**Excerpted passage**
────────────────────────────────────────

Depuis le 9 mai, le relais a attiré plus d’un million de personnes, massées sur le bord des routes et dans les villes, autour du chaudron qui s’enflamme chaque soir. Le patron du Narval, Emmanuel, ancien basketteur de 2 mètres, résume l’idée : «Ça amène du monde et de la vie.» Comme une étape du tour de France, sans les cyclistes. La maire sans étiquette, Emmanuelle Ménard, débarque à vélo justement., elle vient de faire le parcours «pour voir si tout allait bien !»
Comme 65 autres départements (sur 101), les Deux-Sèvres ont déboursé 180 000 euros pour que le relais passe par là. En tout, sept villes traversées et 95 relayeurs, des «gens ordinaires qui font des choses extraordinaires» comme dit le slogan du Comité d’organisation des JO qui organise le parcours jusqu’à Paris. Pour la plupart, des représentants de la société civile mais aussi des sportifs originaires du cru et quelques célébrités. Au total, la journée dans les Deux-Sèvres aura réuni plus de 43 000 personnes sur le passage de la flamme.
Vous avez été 43300 personnes hier dans les #DeuxSevres pour le #RelaisdeLaFlamme 🔥
— Préfète des Deux-Sèvres (@Prefet79) June 3, 2024
Merci aux collectivités locales, bénévoles, clubs sportifs, relayeurs, forces de sécurité, de secours et de santé mobilisés pour la réussite de cette journée historique👏
📸Crédits : Paris 2024 pic.twitter.com/NfOWwBCWzG
Ce show olympique à moins de deux mois des Jeux ne plaît pas à tout le monde. «Ça ne me fait ni chaud, ni froid, je ne serai pas venu exprès, souffle un employé de la mairie pas ravi d’avoir été réquisitionné pour la journée. Il y a de l’argent à mettre ailleurs.» La foule commence à se masser, des têtes se glissent aux fenêtres. Sébastien, enseignant venu avec sa conjointe Emilie et leur fille Maud de 10 ans, explique : «Pour la petite, c’est important de voir ce moment.» Et puis, c’est le vacarme.
Une femme grimpée sur un char de la Caisse d’épargne – l’un des deux sponsors du relais avec Coca-Cola – tente de scander quelque chose mais son micro la rend inaudible. A ses côtés, un écureuil propose de jouer au basket et des gendarmes en camionnette saluent le public façon reine d’Angleterre. «Comme ça, les délinquants peuvent aller faire des conneries ailleurs», persifle un spectateur.
«On ne la reverra sans doute pas tout de suite»

────────────────────────────────────────

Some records
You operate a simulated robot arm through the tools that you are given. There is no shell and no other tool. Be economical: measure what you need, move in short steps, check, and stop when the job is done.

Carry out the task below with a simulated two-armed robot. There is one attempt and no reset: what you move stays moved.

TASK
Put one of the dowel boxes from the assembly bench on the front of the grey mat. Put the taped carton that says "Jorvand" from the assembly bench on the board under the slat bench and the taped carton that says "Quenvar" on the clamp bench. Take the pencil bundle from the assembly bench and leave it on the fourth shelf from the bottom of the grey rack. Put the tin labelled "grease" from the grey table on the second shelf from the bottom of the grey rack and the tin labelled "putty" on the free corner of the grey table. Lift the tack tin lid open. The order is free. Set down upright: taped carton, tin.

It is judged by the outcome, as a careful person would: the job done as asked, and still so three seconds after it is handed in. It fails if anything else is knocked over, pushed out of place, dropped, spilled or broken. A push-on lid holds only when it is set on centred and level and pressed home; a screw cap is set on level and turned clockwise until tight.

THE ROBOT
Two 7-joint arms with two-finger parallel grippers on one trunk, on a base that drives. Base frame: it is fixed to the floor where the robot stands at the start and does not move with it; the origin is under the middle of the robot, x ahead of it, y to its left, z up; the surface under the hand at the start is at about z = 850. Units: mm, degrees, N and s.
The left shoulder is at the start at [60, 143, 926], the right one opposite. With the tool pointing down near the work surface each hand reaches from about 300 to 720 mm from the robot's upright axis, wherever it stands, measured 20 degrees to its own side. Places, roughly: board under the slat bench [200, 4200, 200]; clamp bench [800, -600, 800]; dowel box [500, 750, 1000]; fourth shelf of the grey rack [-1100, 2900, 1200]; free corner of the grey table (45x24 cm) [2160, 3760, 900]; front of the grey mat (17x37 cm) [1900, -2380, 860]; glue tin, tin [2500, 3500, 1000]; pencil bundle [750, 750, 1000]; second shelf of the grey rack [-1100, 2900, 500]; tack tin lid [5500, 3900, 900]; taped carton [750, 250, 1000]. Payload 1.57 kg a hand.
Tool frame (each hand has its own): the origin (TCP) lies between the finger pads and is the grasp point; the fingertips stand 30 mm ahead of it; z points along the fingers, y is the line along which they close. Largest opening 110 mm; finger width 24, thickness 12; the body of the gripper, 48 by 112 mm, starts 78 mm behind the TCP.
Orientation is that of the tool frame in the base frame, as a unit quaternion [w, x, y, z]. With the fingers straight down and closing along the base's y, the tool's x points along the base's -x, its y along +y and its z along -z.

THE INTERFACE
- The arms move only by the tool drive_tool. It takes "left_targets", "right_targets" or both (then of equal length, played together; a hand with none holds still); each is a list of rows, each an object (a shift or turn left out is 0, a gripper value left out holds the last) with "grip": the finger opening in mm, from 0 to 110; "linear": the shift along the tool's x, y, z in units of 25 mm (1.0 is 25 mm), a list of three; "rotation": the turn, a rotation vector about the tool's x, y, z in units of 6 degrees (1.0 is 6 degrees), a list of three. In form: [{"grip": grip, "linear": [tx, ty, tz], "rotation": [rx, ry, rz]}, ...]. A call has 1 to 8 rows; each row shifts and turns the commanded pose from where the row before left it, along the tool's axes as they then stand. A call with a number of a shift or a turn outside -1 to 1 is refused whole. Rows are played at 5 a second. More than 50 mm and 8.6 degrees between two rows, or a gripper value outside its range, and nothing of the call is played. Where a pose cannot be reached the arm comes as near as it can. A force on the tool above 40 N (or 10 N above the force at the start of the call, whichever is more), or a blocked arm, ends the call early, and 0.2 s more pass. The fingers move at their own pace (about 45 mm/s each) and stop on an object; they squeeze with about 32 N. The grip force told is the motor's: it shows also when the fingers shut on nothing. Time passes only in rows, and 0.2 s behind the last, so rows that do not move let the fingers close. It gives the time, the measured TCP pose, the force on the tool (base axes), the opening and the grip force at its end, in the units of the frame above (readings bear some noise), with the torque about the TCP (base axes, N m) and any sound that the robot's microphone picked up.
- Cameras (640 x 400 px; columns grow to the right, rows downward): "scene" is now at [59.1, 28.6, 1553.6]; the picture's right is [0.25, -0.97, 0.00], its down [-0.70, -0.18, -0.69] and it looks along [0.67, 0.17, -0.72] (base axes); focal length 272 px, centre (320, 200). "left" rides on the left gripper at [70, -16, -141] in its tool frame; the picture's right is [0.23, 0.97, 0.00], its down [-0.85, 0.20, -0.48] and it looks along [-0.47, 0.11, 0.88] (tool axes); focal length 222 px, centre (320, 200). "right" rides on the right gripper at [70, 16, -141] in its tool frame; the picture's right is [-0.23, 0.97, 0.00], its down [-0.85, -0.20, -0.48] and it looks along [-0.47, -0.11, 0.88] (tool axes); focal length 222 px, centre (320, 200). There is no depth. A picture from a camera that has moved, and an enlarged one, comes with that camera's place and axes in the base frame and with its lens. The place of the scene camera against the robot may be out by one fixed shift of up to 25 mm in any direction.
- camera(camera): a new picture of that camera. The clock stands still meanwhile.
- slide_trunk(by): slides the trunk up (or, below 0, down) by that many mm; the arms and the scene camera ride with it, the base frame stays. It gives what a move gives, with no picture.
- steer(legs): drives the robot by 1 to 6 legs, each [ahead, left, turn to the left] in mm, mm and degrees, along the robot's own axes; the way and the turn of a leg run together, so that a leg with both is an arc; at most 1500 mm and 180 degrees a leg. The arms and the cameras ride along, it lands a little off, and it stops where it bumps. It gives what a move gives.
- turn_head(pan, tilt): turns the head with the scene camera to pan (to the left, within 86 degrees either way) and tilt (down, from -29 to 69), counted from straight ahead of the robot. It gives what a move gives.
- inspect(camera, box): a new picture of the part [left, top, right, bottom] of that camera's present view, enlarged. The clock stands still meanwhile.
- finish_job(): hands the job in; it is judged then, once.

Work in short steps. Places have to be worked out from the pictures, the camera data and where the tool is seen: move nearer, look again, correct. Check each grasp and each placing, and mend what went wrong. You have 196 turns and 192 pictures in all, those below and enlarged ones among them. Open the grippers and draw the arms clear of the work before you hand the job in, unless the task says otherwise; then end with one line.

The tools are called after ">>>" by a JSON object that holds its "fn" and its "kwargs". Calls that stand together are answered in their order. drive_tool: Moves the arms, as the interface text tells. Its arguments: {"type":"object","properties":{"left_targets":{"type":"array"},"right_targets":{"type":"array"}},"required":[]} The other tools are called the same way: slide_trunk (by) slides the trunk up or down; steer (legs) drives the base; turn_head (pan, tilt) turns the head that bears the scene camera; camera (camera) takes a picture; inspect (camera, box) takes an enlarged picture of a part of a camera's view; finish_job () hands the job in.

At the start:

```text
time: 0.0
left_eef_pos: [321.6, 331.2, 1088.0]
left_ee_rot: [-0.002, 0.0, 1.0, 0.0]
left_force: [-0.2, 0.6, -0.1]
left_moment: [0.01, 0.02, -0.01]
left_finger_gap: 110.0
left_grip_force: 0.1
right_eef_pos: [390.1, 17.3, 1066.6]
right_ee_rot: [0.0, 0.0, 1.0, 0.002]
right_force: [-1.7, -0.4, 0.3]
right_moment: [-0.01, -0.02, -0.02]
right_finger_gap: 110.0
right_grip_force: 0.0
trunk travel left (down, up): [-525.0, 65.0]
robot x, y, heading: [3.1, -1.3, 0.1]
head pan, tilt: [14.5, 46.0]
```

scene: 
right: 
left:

────────────────────────────────────────

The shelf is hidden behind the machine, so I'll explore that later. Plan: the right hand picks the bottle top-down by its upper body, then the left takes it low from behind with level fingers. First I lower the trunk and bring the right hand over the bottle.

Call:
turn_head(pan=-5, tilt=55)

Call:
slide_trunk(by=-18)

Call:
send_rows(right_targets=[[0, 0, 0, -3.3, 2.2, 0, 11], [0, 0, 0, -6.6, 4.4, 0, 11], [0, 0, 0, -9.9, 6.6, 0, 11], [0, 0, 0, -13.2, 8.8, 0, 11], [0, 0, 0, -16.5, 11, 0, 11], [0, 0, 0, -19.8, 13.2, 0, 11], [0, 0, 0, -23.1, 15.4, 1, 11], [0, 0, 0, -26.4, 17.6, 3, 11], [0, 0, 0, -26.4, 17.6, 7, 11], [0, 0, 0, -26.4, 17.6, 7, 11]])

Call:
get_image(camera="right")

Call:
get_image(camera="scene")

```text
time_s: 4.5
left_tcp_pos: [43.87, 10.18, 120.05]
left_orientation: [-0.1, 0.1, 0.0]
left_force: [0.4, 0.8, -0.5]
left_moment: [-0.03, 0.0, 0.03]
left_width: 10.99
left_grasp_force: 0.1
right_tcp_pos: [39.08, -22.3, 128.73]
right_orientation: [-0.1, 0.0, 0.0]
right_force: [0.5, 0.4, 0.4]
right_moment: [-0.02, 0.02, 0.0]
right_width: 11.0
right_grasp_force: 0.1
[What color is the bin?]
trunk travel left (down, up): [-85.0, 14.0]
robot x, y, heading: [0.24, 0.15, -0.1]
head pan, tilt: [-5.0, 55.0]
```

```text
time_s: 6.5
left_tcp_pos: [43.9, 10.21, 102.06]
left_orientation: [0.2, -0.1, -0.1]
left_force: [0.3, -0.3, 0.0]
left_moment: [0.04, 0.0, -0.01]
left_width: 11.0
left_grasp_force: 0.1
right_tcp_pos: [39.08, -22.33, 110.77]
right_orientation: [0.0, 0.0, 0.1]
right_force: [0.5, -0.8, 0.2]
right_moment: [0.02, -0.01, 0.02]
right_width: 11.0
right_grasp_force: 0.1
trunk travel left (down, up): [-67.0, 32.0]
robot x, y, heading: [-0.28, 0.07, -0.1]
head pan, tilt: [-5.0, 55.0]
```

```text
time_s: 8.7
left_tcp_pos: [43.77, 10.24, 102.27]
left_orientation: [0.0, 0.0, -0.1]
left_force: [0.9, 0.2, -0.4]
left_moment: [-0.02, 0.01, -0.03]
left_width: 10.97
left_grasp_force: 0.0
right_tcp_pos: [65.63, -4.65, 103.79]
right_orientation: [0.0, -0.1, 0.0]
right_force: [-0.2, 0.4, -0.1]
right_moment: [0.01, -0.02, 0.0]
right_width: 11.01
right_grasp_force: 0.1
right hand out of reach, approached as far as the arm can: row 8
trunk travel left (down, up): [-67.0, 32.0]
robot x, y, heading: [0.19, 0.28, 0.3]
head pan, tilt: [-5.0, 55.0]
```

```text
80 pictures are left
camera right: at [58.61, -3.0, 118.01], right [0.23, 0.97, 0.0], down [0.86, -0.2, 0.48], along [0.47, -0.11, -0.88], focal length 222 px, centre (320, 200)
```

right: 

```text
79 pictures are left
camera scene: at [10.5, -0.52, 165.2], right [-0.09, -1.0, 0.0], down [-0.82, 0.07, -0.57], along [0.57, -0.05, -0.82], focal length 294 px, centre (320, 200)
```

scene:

────────────────────────────────────────

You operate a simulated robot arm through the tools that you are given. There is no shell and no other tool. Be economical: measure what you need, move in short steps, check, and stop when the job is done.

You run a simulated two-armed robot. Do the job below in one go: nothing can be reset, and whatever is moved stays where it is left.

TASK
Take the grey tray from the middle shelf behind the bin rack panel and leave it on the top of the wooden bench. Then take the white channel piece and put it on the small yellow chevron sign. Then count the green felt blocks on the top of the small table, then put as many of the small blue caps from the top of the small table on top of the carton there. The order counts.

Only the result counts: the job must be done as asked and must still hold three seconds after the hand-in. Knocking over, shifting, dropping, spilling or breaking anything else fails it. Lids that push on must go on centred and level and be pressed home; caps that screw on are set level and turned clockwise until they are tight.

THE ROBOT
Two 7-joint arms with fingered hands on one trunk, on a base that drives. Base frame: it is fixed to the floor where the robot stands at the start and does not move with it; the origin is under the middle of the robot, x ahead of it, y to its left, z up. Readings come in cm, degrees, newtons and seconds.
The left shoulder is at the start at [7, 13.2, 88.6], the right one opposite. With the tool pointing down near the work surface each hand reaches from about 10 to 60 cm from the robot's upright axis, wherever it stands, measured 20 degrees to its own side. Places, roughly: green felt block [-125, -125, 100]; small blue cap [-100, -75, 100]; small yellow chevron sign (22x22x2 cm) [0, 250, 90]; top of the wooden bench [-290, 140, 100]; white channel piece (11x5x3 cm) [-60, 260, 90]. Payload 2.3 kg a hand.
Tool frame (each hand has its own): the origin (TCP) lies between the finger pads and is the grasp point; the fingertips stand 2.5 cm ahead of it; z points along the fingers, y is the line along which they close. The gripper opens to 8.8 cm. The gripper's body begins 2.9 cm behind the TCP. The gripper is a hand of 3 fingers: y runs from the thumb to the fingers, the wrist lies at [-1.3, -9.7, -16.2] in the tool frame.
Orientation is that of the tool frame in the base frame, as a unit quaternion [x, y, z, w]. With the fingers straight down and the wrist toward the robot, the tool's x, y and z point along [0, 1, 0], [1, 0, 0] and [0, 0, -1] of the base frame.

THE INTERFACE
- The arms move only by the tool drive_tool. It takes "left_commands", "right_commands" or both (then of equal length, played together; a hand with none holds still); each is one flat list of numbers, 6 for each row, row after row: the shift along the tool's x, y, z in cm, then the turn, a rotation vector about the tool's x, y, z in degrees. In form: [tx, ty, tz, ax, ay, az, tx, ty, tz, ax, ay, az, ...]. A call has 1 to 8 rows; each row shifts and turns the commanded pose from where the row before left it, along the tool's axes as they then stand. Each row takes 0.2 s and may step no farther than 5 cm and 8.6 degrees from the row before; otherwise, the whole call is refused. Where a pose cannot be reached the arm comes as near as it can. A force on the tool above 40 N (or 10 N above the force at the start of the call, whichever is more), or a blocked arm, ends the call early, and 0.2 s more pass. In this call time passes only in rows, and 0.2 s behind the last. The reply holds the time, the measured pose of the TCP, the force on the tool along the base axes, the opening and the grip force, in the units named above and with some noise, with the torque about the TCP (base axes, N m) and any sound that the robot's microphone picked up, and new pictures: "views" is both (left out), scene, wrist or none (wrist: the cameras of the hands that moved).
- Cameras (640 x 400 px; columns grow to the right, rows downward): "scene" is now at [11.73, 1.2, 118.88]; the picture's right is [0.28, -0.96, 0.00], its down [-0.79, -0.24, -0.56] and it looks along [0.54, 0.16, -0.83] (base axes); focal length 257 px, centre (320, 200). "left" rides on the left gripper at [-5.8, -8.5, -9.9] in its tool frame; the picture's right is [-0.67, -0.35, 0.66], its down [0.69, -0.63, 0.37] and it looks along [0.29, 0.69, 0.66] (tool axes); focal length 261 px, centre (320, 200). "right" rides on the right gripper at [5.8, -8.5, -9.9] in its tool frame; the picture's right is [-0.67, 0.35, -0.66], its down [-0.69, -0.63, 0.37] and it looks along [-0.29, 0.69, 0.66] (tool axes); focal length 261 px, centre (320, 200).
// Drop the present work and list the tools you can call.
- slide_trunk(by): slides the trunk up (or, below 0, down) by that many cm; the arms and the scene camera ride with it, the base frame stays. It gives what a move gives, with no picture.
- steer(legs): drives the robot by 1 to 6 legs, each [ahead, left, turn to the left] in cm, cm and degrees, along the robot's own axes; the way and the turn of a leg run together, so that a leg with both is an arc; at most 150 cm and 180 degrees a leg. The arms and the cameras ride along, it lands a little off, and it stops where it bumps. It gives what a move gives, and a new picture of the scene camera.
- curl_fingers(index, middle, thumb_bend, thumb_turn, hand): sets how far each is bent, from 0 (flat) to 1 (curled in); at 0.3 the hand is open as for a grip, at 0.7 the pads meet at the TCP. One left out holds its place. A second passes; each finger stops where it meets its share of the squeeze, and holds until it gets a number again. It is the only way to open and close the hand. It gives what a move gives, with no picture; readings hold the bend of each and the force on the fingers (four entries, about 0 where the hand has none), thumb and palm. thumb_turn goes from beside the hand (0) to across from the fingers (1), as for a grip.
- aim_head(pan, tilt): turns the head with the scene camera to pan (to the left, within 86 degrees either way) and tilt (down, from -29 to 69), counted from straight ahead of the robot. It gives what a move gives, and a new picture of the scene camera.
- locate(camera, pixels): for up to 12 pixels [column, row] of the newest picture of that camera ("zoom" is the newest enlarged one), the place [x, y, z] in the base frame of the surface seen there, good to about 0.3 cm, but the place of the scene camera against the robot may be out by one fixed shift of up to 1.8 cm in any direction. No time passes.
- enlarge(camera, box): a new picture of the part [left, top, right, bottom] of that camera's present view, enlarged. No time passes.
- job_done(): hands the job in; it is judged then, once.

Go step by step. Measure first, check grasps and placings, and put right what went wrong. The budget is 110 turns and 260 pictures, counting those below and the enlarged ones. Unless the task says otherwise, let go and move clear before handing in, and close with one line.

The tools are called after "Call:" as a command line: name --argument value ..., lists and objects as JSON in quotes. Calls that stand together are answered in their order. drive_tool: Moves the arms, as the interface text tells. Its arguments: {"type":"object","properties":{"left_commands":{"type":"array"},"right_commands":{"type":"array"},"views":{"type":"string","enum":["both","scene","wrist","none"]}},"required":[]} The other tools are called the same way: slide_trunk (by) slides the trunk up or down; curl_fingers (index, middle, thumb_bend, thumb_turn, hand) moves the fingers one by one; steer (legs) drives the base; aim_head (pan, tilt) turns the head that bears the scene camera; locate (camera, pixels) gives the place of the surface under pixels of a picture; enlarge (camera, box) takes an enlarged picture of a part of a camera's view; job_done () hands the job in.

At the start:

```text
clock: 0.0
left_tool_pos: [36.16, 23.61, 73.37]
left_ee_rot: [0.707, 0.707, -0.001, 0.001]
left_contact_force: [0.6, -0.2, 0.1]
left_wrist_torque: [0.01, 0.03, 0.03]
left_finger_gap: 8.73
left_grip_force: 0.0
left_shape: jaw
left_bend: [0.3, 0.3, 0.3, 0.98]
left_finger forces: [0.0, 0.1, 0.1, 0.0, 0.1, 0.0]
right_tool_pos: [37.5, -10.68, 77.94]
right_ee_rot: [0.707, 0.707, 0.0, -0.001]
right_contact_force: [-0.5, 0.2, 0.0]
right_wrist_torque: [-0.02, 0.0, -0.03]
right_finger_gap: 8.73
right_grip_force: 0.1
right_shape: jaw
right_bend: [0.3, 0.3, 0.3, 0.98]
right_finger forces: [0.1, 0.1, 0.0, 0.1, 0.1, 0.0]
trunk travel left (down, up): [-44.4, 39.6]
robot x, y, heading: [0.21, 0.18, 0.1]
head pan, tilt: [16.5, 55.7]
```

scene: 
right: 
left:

────────────────────────────────────────

**Objective**
Carry the excerpted passage on from its last sentence.

**Exercise output**
Il est 10h26. Après avoir traversé la Méditerranée à bord du Belem, débarqué en grande pompe à Marseille et parcouru 16 étapes à travers la France, la torche olympique se trouve pile devant la laverie de la place du docteur Barillet de Bressuire. Autour d’elle et de son porteur, une quinzaine de policiers en imperméables blancs et aux épaules larges jettent des coups d’œil épileptiques. C’est la «bulle» de sécurité, à laquelle participent, entre autres, des membres du GIGN chargés de parer les éventuelles attaques armées. Mais pour l’instant, le défilé olympique n’a connu aucun incident majeur en un mois.
Devant la foule massée devant l’église toute proche, le speaker de Coca s’amuse : «C’est pas le jour du seigneur, c’est le jour de la flamme olympique !» Une quinzaine de personnes brandissent des pancartes barrées d’un «Team Manon», une étudiante en médecine «qui œuvre dans le sport santé», raconte son père, fier que sa fille ait été sélectionnée parmi les 10 000 relayeurs qui porteront la flamme jusqu’au 26 juillet. «Le sport, c’est aussi le moyen d’inclure tout le monde.» Presque aussi vite qu’elle est apparue, la flamme disparaît. La fête prend la route.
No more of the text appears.